Winter Vegetable & Chicken Stew

Made With Our

Curried Mango Grille Sauce

Item: 131105


  • 1 Tablespoon olive oil
  • 2 cloves garlic, crushed
  • 4 large parsnips, sliced
  • 2 cups butternut squash
  • 2 large carrots, sliced
  • 1 large onion, chopped
  • 5 cups low fat chicken broth
  • 2 pounds boneless chicken breast, 1-inch cubes
  • 1/2 cup couscous
  • 1/3 cup golden raisins
  • 3/4 cup Stonewall Kitchen Curried Mango Grille Sauce
  • Salt and pepper to taste


  1. Peel and slice carrots and parsnips 1/4-inch thick. Peel and cut butternut squash into 1/2-inch chunks. Cut chicken into 1-inch cubes.
  2. In a large sauté pan, heat olive oil over medium heat. Add chopped onion and the crushed garlic. Cook until tender.
  3. Add the cubed chicken and cook through.
  4. In a 6 quart Dutch Oven, bring 5 cups of chicken broth to a boil. Add carrots, parsnips and squash. Cover and cook until tender. Approximately 5 minutes.
  5. Remove 2 cups of the mixture and puree.
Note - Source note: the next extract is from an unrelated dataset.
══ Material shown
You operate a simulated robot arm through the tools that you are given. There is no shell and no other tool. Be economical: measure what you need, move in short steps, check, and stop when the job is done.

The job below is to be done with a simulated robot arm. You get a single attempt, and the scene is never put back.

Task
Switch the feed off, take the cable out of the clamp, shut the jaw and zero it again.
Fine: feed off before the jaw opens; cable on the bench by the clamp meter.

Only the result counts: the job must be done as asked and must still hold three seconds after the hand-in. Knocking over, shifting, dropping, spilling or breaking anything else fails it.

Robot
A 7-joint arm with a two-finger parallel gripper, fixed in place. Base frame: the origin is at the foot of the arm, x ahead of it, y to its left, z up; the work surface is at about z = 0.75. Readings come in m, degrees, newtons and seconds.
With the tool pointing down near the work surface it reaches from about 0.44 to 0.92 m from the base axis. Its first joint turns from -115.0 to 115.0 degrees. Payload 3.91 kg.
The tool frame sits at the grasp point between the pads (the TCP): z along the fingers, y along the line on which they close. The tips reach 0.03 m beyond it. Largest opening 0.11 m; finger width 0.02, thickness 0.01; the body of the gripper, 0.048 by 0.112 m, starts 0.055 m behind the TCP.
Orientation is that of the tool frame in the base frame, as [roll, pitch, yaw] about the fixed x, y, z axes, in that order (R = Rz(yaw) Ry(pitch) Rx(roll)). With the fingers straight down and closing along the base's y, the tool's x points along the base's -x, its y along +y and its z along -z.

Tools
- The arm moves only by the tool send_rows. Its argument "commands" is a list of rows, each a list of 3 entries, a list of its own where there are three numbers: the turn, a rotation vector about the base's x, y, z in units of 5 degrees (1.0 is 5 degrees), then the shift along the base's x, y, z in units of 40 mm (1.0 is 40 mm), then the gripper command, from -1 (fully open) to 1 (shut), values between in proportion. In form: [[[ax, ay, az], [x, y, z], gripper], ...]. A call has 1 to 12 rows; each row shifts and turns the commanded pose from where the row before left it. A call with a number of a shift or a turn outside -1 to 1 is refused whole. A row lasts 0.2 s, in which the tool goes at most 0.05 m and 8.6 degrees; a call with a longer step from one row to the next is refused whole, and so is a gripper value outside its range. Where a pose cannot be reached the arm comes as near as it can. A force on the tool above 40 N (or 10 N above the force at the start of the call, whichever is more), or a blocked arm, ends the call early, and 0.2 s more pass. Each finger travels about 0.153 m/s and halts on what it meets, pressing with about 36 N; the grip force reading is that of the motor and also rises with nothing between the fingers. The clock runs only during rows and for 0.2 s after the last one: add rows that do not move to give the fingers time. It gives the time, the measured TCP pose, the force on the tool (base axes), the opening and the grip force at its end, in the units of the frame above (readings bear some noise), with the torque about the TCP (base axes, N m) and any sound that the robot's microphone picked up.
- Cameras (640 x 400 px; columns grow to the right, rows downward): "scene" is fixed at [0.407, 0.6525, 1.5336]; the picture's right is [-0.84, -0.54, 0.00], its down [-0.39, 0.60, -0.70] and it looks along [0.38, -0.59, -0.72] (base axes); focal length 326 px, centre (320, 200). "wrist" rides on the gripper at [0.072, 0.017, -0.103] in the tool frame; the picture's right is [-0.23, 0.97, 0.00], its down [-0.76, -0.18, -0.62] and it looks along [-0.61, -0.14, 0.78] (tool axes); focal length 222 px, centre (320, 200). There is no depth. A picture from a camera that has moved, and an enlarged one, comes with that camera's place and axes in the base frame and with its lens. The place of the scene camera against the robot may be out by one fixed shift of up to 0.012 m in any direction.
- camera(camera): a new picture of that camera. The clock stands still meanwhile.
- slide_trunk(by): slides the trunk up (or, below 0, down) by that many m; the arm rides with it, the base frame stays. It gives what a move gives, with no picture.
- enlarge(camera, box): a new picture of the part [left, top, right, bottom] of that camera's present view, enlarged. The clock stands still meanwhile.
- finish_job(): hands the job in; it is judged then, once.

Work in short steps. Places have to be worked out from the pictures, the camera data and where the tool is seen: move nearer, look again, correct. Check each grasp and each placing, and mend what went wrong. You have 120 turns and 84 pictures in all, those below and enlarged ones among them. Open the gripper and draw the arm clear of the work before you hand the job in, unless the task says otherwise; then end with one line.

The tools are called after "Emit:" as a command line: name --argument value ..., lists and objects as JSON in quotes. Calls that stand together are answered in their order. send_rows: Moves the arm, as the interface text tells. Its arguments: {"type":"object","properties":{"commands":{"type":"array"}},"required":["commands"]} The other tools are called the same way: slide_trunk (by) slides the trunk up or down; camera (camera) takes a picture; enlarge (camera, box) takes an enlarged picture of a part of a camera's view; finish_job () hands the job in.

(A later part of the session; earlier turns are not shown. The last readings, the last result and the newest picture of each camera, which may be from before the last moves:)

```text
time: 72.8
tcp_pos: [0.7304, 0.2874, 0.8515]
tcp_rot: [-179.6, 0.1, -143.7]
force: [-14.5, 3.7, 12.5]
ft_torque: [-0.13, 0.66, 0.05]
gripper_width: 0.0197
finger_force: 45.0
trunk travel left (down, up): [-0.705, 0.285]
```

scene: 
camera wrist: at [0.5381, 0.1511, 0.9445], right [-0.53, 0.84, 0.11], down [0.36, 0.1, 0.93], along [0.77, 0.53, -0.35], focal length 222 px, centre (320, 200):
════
Add back into the pot to thicken.
  6. Add sautéed onions and chicken to the vegetable mixture.
  7. Add Curried Mango Grille Sauce, golden raisins and couscous. Cover and lower heat.
  8. Let simmer for 5 minutes. Stir and let simmer another 5-10 minutes.
  9. Season with salt and pepper and serve with rounds of garlic toast.